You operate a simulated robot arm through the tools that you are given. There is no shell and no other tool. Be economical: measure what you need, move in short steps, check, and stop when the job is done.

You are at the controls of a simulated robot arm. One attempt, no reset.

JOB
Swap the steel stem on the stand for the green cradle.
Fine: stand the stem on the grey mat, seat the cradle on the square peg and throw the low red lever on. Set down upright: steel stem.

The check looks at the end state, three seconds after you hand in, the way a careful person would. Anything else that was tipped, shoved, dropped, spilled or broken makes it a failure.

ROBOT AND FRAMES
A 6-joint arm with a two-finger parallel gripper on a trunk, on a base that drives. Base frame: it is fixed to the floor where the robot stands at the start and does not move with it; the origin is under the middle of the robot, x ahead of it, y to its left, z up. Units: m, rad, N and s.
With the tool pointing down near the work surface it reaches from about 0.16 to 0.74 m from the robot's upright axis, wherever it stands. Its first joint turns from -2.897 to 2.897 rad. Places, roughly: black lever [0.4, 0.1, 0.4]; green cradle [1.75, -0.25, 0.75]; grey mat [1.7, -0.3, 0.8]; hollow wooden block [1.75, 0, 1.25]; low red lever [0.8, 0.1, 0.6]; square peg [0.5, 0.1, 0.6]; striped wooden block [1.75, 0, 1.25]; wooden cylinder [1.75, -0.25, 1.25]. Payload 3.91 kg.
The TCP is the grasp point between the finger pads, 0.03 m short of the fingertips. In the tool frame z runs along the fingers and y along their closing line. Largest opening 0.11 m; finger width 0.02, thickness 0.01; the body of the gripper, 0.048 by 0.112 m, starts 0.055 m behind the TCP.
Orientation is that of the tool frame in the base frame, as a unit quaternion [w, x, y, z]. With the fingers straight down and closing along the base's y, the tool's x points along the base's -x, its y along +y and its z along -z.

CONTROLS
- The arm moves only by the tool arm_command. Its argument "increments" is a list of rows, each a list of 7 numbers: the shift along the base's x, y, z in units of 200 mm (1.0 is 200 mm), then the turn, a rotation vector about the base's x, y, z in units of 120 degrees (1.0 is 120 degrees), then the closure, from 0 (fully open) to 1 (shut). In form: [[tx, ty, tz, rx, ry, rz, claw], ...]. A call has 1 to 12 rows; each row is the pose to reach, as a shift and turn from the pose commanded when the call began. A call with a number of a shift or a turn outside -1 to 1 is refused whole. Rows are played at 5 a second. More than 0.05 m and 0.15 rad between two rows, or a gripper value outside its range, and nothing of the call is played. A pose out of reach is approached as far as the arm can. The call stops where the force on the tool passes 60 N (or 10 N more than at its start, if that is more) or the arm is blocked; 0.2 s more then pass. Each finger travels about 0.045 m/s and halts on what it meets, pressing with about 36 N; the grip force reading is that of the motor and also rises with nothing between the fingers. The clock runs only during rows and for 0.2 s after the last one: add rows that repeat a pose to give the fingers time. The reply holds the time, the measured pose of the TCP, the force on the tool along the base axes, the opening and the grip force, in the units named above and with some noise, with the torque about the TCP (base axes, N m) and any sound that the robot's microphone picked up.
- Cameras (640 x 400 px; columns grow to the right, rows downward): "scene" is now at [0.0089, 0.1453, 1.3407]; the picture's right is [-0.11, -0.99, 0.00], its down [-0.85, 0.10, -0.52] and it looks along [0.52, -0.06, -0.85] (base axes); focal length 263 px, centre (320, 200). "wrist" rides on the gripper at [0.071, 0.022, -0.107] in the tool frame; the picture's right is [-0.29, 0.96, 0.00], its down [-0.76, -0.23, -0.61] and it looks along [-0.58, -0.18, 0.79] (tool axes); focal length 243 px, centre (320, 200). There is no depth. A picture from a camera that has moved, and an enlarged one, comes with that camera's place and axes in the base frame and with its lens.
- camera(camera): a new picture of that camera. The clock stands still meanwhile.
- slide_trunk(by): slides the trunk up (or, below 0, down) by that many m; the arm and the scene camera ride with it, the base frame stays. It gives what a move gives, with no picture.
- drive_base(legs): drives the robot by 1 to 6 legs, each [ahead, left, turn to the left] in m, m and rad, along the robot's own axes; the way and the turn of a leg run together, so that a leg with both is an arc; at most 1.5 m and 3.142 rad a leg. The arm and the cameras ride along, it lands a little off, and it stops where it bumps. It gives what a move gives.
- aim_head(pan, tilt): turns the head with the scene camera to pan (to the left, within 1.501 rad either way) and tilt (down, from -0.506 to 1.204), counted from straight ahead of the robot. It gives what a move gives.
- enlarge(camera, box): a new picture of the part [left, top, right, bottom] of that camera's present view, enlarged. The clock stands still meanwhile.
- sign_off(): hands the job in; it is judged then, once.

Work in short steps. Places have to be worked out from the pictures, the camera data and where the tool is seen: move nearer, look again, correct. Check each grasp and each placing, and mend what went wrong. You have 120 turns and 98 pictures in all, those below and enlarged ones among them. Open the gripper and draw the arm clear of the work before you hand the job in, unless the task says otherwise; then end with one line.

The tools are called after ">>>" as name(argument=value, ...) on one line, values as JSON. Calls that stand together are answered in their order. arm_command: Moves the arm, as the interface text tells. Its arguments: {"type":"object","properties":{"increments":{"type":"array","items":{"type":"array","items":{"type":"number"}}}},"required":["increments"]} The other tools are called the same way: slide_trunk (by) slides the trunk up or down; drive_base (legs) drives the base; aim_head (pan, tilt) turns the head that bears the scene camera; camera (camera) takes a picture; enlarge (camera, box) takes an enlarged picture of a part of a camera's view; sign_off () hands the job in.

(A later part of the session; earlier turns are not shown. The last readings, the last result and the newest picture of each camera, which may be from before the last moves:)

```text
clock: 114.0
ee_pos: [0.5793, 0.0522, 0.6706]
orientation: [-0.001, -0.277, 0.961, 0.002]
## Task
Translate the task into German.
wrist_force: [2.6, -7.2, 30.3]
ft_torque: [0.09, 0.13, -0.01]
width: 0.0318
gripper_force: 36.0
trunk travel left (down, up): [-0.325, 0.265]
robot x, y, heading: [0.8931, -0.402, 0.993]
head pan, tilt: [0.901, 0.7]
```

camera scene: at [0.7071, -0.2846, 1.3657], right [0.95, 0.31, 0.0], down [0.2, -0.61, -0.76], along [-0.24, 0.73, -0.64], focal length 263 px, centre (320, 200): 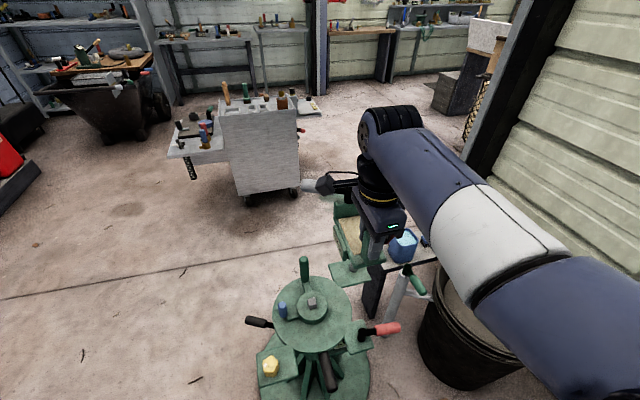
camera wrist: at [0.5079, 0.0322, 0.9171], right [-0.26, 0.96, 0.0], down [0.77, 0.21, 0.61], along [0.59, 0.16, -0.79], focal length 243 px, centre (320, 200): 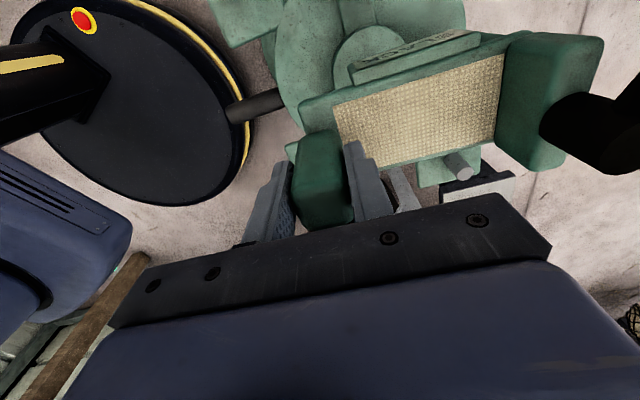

▶ **Written exercise 1**
Retype verbatim the lines that run from the line containing "A 6-joint arm" to the line containing "With the tool", both inclusive, and no others.
▶ **Written exercise 2**
Carry the selected excerpt on from its last sentence.

▶ **Selected excerpt**

Javier Andrēs Bargas-Avila tagged me in a recent LinkedIn post sharing the disturbing news that “hundreds of UXers at Google were laid off this week”. He mentioned the interview I did with him on my Life Habits Podcast discussing the topic of “Dealing with Job Loss”. Javier regularly posts about large job losses like that at Google where he used to work and he also provides support and coaching for his former colleagues.

I posted a similar sentiment when I heard about a layoff at IBM where I used to work. Many former staff members, colleagues, and even other IBMers I didn’t even know but who knew of me followed up for individual coaching sessions.

Javier and I share a deep empathy for people dealing with job loss and we have a shared passion to help.

Previous insights and advice

I’ve reflected on this broader topic in previous blog posts such as the one on Don’t Layoff Employees or Impose Tariffs: Make Better Products examining the root causes, Applying for a Job: An Employers Perspective giving some advice in my role at the time serving as the Global Vice President of UX Research at IBM, and Designing Your Career for the Future. You can also check out podcast episodes I’ve done on the topics like Landing the Job, Creating Your Own Job, Designing and Marketing the Product YOU, and Future Proofing Your Career.

Lots has changed in the last three years in the job market. I’ve also in that time converted my career coaching that I did during my more than three decades with IBM into a professional career and life coaching practice. I’ve been working with many people who have lost their jobs or were unhappy in their jobs and a unfulfilling life and looking for ways to improve their chances of getting another job and a more fulfilling life.

▶ **Task result 1**
A 6-joint arm with a two-finger parallel gripper on a trunk, on a base that drives. Base frame: it is fixed to the floor where the robot stands at the start and does not move with it; the origin is under the middle of the robot, x ahead of it, y to its left, z up. Units: m, rad, N and s.
With the tool pointing down near the work surface it reaches from about 0.16 to 0.74 m from the robot's upright axis, wherever it stands. Its first joint turns from -2.897 to 2.897 rad. Places, roughly: black lever [0.4, 0.1, 0.4]; green cradle [1.75, -0.25, 0.75]; grey mat [1.7, -0.3, 0.8]; hollow wooden block [1.75, 0, 1.25]; low red lever [0.8, 0.1, 0.6]; square peg [0.5, 0.1, 0.6]; striped wooden block [1.75, 0, 1.25]; wooden cylinder [1.75, -0.25, 1.25]. Payload 3.91 kg.

▶ **Task result 2**
why I’m sharing this with you

I realize that many people in those situations need a place to start and a paid coaching call isn’t the way they feel comfortable initially. I feel for each of you who are in this situation and empathize with you so I’d like to help by sharing in this blog post key items of advice that I give my coaching clients.

Here’s My advice

Early days

  • Take a breath and be kind to yourself
    The news you’ve just received is shocking, often totally unexpected. As Javier also points out, realize that it isn’t your fault, typically it’s just that your number came up in a company that treats employees like numbers and your number needed to go. It’s often so inhumane. Getting this kind of news is like any other bad news you may get in life but often others around you won’t be as supportive. Typically, you need to deal with a whole new identity after often years of identifying with your job or role. That’s hard. Take a breath and be kind to yourself. Some of the people I’ve worked with who have decent severance packages take time off or even take a vacation rather than immediately starting their job search. I think that’s healthy and will put you into a better frame of mind when you start your job search.

  • Celebrate your career progress
    Sit back and reflect on your career whether it’s been a just a few years or often many years. Think about the successes you had, the people you’ve met and worked with, and what you’ve learned. Feel good about what you’ve achieved.

  • Take stock for your next steps
    Before delving into a job search, consider what you want from a job and your life. It might seem strange for me to suggest that in such a tough job market but several of the people I’ve worked with who have worked for many years in the tech sector have decided to take a totally different direction sometimes with a cut in salary but a boost in life fulfillment by joining a nonprofit or even starting their own business.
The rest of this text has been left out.